Many of you are probably waiting for the link to pregnancy, well here it comes. While I continue to believe in the power of nutrition, my view of food has shifted during pregnancy. I believe food during pregnancy is very similar to food for the elite athlete; it is its most basic form- fuel.
While dietary quality is of the utmost importance during both pregnancy and athletics, but quantity often is slightly more important. I have been intrigued by the amount of energy (Calories) required to grow and sustain life, let alone 2, 3, or 6 at one time. The average adult woman needs approximately 1600 Calories per day and the average adult male needs nearly 2000 Calories per day. These amounts of course vary depending on an individual’s metabolism, body composition and daily physical activity. But, the average woman pregnant with one child needs approximately 300 additional Calories per day beginning in their 2nd trimester. However, this is not the case with multiples. This additional energy requirement starts in the 1st trimester and quickly escalates with each fetus:
- Twins: 3,500 Calories
- Triplets: 4,000 Calories
- Quads: 4,500 Calories
- Quintuplets: 5,000 Calories
One may be jumping for joy at this amount, because it’s like Thanksgiving everyday! Unfortunately, when you add in morning sickness, indigestion and limited belly capacity, this feat requires a bit of creativity. Again, it is important to remember that quality is a close second to quantity and thus the type of Calories consumed is also very important.
The average dietary composition is 50-55% Carbohydrate, 25-30% Fat and 15-20% Protein. During pregnancy, this also shifts to approximately 40% Carbohydrate, 40% Fat and 20% Protein. Fat, primarily from unsaturated sources high in omega 3’s, like DHA, is critical for neurological development. Protein is known as the building block for life and food sources that maintain a complete amino acid profile, animal-based proteins, are ideal. The percentage of carbohydrates decreases during pregnancy, and my assumption for this decrease is two-fold: 1) To account for the increases in necessary fat and protein and 2) To limit edema, or swelling and bloating. Carbohydrates tend to pack on water has they are stored and extra L.B.’s from fluid tend to be unappreciated, especially later in pregnancy.

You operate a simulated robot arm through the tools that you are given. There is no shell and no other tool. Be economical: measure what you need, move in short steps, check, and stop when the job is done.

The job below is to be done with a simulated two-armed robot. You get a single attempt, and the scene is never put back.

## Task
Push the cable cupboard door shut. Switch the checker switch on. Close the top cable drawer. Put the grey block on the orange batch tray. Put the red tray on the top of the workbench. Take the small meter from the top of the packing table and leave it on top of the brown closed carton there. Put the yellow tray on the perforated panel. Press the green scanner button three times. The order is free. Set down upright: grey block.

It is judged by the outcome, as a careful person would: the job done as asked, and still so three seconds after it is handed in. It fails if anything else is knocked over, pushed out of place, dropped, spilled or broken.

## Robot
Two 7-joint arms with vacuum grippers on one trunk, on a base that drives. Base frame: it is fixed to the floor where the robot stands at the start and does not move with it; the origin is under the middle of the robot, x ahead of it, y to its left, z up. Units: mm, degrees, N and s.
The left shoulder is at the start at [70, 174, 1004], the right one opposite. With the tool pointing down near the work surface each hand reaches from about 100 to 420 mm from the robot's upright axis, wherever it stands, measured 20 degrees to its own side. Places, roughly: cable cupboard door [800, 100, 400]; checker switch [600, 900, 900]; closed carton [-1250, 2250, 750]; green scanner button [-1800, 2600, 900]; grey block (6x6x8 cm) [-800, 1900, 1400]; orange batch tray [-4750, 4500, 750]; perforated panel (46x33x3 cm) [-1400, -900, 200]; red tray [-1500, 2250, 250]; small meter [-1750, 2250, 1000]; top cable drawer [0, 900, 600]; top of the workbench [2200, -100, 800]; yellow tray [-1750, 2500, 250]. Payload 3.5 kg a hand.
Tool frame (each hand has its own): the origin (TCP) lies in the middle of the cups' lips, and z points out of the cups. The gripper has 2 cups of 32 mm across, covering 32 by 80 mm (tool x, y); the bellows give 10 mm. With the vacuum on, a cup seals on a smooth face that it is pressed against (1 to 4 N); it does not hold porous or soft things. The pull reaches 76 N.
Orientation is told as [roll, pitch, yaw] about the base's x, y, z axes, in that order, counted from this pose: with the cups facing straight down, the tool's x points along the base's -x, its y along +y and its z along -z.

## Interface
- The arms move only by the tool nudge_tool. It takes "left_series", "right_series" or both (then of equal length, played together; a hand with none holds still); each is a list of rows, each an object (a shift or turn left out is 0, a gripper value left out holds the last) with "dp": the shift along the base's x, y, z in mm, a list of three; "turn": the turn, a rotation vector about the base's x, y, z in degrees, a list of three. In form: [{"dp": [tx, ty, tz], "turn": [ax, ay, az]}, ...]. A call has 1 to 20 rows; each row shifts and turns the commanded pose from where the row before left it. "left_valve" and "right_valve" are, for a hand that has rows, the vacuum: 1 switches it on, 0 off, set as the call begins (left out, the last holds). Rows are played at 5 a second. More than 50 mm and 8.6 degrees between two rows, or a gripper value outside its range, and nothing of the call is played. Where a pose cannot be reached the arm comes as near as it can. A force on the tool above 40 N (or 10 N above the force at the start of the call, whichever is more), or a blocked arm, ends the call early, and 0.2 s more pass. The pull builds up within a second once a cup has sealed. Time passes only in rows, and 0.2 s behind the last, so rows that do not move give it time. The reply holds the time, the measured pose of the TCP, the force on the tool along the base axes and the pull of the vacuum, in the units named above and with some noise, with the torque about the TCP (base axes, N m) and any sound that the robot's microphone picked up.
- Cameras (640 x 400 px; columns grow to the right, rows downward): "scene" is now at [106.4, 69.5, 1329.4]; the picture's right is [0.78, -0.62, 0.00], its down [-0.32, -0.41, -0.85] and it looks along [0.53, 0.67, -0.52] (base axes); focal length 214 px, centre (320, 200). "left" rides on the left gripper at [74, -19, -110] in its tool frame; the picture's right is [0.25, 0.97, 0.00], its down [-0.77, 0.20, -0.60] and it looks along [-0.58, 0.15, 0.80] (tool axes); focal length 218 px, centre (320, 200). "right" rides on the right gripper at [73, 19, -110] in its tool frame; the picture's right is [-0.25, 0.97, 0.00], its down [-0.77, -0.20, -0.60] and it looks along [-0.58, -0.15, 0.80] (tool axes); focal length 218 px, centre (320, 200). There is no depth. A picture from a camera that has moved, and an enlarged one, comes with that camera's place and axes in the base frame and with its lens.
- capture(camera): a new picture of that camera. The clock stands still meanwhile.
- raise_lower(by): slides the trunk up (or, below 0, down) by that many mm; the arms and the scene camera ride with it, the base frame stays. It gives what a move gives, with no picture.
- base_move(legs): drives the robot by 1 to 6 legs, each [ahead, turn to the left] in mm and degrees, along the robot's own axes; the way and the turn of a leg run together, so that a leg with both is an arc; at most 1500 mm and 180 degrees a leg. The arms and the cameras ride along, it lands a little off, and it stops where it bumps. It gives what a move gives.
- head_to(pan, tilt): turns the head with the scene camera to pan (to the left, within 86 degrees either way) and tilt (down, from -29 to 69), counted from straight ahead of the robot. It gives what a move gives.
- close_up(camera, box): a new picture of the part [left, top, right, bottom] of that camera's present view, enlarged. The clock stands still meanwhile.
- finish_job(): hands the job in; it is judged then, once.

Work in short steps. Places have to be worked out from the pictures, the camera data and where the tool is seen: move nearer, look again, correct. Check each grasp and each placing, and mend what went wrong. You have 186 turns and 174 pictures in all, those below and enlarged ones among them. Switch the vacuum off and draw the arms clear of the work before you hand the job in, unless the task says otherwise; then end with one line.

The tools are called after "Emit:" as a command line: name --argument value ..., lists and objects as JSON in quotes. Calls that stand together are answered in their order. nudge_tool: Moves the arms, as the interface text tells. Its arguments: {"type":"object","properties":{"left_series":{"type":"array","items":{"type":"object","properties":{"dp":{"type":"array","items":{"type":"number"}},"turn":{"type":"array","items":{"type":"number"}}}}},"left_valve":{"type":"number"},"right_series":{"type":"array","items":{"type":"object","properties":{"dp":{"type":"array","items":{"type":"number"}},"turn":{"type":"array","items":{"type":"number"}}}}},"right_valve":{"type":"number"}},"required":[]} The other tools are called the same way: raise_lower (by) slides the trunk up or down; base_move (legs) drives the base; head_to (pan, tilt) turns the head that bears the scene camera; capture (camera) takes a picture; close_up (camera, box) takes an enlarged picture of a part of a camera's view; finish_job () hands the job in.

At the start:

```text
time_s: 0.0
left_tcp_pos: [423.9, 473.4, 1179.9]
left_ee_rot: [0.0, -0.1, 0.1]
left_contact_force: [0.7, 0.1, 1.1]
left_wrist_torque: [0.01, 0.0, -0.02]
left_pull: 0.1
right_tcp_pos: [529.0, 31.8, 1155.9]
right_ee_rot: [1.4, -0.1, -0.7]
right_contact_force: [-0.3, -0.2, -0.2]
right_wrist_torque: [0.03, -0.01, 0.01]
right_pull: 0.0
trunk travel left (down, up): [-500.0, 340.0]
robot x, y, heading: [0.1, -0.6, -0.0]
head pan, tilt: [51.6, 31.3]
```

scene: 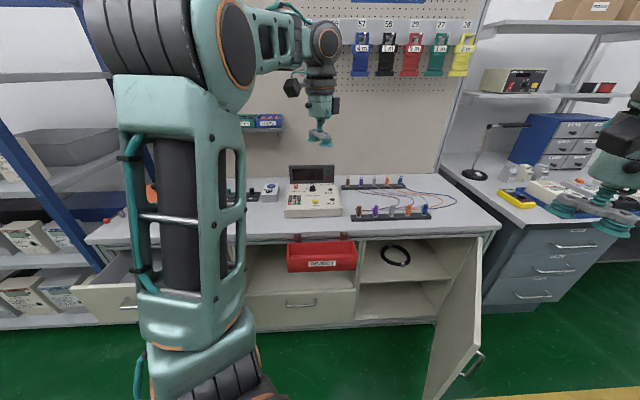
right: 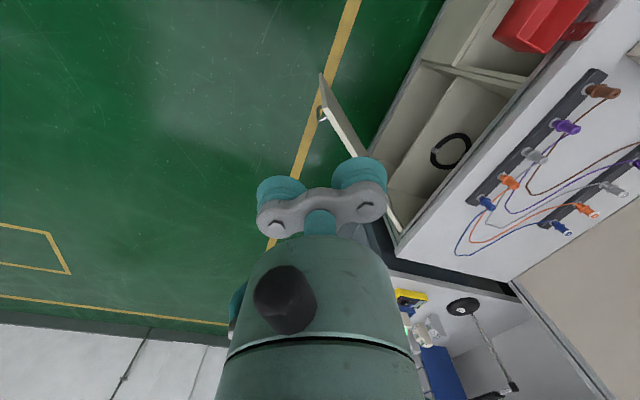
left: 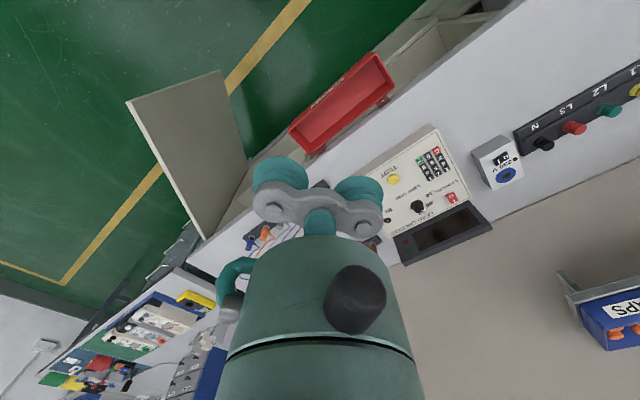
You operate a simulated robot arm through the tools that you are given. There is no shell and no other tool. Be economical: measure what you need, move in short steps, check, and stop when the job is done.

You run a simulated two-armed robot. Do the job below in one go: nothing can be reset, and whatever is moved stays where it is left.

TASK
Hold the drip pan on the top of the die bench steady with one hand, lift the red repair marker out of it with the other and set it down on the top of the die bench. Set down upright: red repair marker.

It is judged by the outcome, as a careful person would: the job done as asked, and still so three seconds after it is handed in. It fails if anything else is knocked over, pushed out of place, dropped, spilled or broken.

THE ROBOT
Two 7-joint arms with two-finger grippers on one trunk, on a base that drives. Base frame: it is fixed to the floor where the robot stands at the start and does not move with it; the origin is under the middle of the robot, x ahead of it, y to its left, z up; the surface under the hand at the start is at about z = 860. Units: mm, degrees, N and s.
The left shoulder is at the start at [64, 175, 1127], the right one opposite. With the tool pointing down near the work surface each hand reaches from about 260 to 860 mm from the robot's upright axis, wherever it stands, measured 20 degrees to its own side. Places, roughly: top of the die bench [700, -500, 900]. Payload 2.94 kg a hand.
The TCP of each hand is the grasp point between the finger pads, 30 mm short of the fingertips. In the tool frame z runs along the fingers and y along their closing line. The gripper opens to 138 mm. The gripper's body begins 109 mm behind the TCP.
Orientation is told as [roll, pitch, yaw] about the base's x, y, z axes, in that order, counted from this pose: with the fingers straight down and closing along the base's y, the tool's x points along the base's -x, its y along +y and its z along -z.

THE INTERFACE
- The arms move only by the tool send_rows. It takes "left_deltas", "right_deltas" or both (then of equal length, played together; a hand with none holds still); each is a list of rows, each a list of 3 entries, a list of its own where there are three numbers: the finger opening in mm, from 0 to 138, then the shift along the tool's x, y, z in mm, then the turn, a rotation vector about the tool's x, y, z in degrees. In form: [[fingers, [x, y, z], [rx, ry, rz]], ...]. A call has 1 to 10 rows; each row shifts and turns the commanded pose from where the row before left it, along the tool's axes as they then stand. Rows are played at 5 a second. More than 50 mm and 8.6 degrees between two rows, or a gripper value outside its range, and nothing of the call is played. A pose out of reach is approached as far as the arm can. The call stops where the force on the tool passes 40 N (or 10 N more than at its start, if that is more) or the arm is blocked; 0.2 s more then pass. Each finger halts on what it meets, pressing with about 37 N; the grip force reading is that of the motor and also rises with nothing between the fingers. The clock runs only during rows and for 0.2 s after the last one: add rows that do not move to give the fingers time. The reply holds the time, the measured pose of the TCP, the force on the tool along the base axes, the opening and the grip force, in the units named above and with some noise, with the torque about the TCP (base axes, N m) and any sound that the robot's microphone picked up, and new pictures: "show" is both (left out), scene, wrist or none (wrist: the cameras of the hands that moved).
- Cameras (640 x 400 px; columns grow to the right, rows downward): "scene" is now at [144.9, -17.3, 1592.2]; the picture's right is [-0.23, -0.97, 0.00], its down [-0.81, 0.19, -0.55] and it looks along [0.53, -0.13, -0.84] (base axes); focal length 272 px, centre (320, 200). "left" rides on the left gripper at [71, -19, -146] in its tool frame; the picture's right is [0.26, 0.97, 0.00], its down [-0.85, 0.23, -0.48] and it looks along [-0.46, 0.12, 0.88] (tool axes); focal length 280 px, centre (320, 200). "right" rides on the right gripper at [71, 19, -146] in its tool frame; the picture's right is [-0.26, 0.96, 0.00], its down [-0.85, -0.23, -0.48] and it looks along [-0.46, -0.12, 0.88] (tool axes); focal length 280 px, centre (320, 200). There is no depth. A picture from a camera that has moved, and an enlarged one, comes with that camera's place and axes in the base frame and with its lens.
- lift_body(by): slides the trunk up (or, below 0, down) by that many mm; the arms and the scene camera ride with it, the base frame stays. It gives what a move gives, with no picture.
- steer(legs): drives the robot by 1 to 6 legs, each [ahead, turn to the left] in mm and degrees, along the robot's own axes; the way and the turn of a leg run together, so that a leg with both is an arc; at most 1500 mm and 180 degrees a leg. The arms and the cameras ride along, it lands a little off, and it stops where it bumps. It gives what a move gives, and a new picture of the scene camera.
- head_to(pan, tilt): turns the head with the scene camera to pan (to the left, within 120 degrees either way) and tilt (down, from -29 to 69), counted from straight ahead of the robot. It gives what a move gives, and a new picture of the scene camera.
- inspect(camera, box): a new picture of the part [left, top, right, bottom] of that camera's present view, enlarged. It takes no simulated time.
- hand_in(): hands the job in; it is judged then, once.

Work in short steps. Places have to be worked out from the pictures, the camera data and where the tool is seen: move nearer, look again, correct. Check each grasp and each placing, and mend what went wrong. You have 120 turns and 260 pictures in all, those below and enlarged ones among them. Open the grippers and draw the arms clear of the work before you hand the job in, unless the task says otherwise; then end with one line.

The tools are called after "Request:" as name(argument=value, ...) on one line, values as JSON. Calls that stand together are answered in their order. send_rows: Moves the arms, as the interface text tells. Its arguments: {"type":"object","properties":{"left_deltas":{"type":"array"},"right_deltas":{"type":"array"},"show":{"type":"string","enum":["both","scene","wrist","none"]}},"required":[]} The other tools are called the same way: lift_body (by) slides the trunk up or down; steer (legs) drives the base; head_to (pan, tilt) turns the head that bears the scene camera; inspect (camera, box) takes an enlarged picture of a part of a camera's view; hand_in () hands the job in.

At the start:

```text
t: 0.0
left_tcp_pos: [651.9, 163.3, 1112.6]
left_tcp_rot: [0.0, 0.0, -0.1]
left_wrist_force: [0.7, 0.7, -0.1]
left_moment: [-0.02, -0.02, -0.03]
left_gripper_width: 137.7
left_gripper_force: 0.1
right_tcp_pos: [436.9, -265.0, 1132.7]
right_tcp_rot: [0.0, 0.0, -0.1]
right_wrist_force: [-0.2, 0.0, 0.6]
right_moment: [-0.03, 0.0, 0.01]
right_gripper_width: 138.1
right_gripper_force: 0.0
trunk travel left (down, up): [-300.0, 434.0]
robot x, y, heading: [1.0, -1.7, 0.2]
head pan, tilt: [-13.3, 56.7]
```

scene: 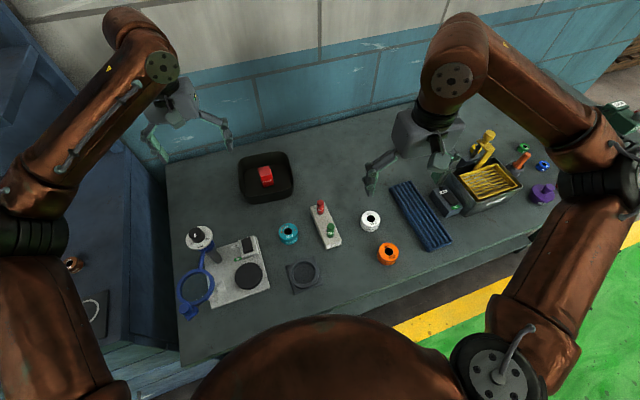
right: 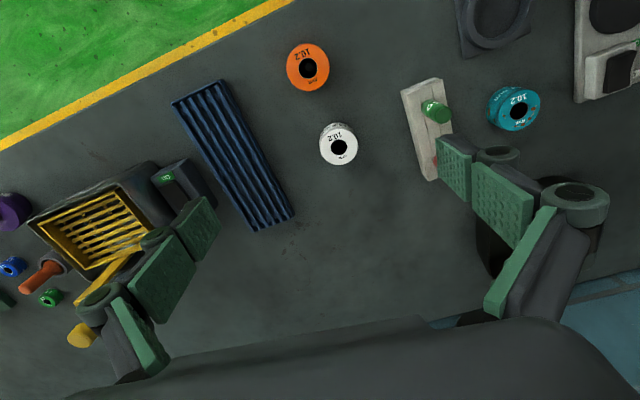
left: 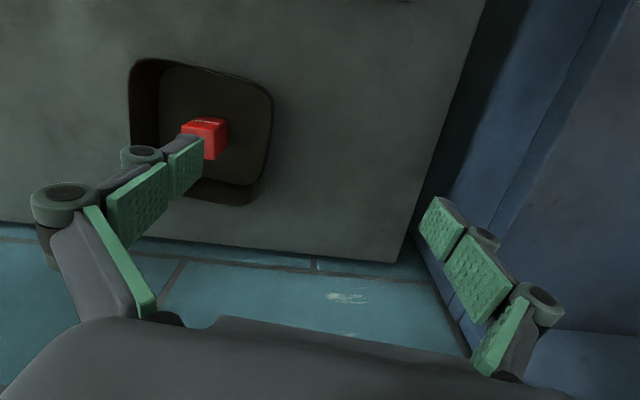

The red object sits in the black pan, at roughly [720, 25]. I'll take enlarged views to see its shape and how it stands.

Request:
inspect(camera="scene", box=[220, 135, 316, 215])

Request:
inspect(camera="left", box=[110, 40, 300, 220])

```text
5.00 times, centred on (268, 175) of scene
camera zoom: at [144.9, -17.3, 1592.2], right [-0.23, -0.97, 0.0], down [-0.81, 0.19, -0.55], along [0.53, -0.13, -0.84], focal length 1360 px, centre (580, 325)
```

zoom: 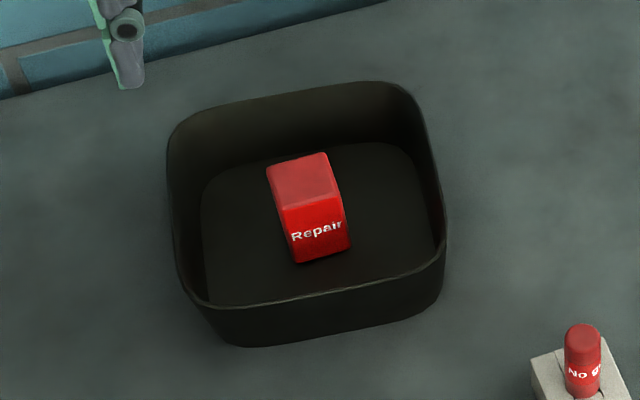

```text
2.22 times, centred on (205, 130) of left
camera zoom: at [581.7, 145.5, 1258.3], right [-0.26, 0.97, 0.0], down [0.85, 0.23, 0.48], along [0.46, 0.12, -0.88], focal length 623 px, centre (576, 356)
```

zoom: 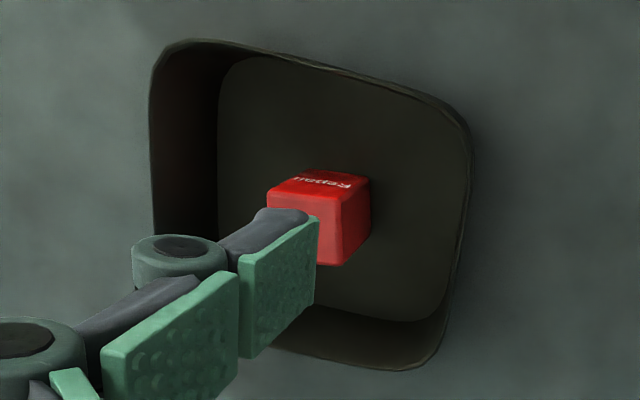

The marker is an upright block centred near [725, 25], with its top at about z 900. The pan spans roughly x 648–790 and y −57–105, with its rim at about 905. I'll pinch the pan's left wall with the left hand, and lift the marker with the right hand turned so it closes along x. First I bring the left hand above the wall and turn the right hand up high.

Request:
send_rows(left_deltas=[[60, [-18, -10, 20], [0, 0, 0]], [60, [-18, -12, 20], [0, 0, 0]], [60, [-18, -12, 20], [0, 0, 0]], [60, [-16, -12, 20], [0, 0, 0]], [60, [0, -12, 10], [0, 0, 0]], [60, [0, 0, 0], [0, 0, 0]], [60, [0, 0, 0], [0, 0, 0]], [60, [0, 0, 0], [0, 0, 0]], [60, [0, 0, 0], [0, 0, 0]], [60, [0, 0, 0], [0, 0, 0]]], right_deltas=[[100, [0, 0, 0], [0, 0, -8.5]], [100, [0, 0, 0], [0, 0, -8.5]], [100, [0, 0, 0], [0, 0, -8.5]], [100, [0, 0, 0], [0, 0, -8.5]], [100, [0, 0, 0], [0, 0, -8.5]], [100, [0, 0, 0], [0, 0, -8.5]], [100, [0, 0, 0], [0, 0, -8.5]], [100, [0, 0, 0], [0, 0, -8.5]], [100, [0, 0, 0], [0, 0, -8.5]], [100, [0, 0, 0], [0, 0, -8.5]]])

Overall, we know that nutrition is an individualized science and all of the energy goals have to be adapted to the individual. I believe the best outcome for measuring a person’s nutrition during pregnancy is maternal weight gain. Future mom’s of multiples are to gain an average of 2-2.5lbs per week beginning with week one, so that by 30 weeks mama has gained nearly 80lbs. Maternal weight gain is highly associated with fetal growth and gestational age, which we know are the two variables that often influence fetal complications.
So, for you “bump” lovers out there I will be sure to post a pic or two in the coming weeks along with some updated ultrasounds. Until then, hang tight…patience is a virtue (lol). And, for you nutrition geeks and foodies out there, much like myself, there will certainly be future posts on nutrition tips and meal planning for mom’s of multiples.